Social justice (Gutstein, 2006), abolitionist (Bullock & Meiners, 2019; Love, 2019), and antiracist (TODOS, 2020) teaching are current buzzwords amongst educators and the general public. What do these concepts mean for mathematics and science teachers? I will discuss what mathematics and science teachers can do to work toward social justice, including healing-informed social justice pedagogy (Kokka, 2019) and STEM teacher activism (Kokka, 2018). I will draw on my experiences as a teacher activist at Vanguard High School (2001-2011) and my research on Social Justice Mathematics to discuss how these concepts can be operationalized in mathematics and science classrooms.
COVID-19 and Systemic Racism: Creating “A New Normal” for STEM Education with Okhee Lee, Ph.D. and guest Todd Campbell
The COVID-19 pandemic offers an unprecedented context to engage all students in societally relevant problems. This presentation proposes an instructional framework that STEM education, by foregrounding justice and capitalizing on new advances in STEM disciplines, could offer solutions to systematic racism. Specifically, our instructional framework leverages data science, computer science, and multidisciplinary convergence of STEM disciplines. By harnessing the affordances of new advances in STEM disciplines to address systemic racism, our instructional framework presents one approach to creating “a new normal” for STEM education.
How You Can Take Part in the Educational Movement for Equity with José Luis Vilson
The discussion around equity has become more mainstream in the last few years, but the education field has lagged behind in understanding equity as a core tenet for our work. In this presentation, José Vilson will explore topics around equity, pedagogy, and STEM with an interactive Q&A.

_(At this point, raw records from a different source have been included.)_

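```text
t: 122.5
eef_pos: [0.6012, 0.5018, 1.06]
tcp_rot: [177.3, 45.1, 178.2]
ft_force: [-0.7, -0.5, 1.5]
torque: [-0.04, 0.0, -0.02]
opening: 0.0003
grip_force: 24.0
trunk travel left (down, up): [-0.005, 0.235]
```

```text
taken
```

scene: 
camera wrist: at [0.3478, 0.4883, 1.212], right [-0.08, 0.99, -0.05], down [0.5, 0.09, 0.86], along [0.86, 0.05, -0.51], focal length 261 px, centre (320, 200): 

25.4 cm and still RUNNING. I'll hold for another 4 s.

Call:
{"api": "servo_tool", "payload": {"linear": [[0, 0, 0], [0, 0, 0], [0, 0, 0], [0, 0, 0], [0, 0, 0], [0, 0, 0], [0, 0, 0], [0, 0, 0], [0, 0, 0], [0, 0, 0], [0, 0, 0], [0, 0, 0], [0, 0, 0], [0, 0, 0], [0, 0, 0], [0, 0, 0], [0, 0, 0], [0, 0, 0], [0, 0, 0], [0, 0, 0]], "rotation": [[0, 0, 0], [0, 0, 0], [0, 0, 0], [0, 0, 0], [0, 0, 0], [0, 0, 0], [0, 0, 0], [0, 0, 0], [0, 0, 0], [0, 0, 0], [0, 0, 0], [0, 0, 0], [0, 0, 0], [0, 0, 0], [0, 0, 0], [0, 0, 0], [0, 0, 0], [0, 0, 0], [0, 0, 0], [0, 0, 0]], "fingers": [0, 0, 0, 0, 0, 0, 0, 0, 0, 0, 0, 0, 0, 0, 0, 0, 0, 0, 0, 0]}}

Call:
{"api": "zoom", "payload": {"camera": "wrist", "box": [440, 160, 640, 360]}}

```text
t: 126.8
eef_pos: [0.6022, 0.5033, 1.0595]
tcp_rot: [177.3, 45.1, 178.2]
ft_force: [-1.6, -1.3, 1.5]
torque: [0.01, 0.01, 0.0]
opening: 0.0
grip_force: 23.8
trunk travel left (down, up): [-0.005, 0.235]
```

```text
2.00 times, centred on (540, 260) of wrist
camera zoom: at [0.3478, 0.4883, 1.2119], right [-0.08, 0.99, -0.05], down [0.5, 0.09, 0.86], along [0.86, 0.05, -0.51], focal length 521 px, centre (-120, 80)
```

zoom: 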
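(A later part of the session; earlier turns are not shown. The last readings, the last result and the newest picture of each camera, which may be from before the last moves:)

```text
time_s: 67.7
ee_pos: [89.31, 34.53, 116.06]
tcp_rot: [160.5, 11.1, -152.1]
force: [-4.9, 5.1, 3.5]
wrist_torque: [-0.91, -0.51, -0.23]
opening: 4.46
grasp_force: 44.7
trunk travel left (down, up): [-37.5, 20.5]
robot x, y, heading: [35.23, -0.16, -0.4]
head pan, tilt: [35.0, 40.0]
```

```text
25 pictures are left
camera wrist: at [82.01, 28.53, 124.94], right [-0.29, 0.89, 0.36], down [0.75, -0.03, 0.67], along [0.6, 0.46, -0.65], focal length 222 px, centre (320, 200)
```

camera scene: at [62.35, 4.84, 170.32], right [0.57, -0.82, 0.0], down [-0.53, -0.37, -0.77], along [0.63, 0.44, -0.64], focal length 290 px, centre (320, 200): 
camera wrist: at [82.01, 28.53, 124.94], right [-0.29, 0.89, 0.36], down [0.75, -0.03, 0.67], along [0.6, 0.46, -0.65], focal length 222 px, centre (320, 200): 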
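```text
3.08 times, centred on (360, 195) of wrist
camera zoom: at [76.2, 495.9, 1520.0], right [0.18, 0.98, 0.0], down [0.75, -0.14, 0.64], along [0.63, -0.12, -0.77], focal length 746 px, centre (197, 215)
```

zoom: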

Productive Uncertainty in the Science Classroom with Eve Manz, Ph.D.
Uncertainty is central to scientific activity. Scientists explain because they are unsure. They argue with and about evidence because they disagree. And it is increasingly clear that people grapple every day with the uncertainty about how scientific evidence should guide personal and political choices. In this webinar, Dr. Eve Manz will explore the role of uncertainty in STEM activity and share strategies developed with groups of elementary school teachers. These strategies have paved a way to make use of scientific uncertainty to support learning that is purposeful, collective, and conceptually powerful.
Detailing Racialized and Gendered Mechanisms of Mathematics Instruction with Luis Leyva, Ph.D.
Calculus courses, in particular, operate as gatekeepers that contribute to racialized and gendered attrition in persistence with mathematics coursework and pursuits in STEM. In this talk, Dr. Luis A. Leyva will unpack instructional mechanisms of inequality as he presents findings from a study of historically marginalized students and their perceptions of racialized and gendered features of calculus instruction. These students reported experiencing stereotyping and a lack of representation in their calculus classrooms and in STEM fields. Together, these experiences shaped students’ reports of instructional mechanisms of inequality or teacher moves that appear to be neutral but actually reinforce racial and gendered inequities. These reported mechanisms marginalize students’ opportunities for 1) participation and instructor support, 2) same-race, same-gender peer support, and 3) feeling a sense of belongingness in STEM. Dr. Leyva will also discuss the implications on teacher practice and provide insights on working towards instructional moves that disrupt racialized and gendered mechanisms.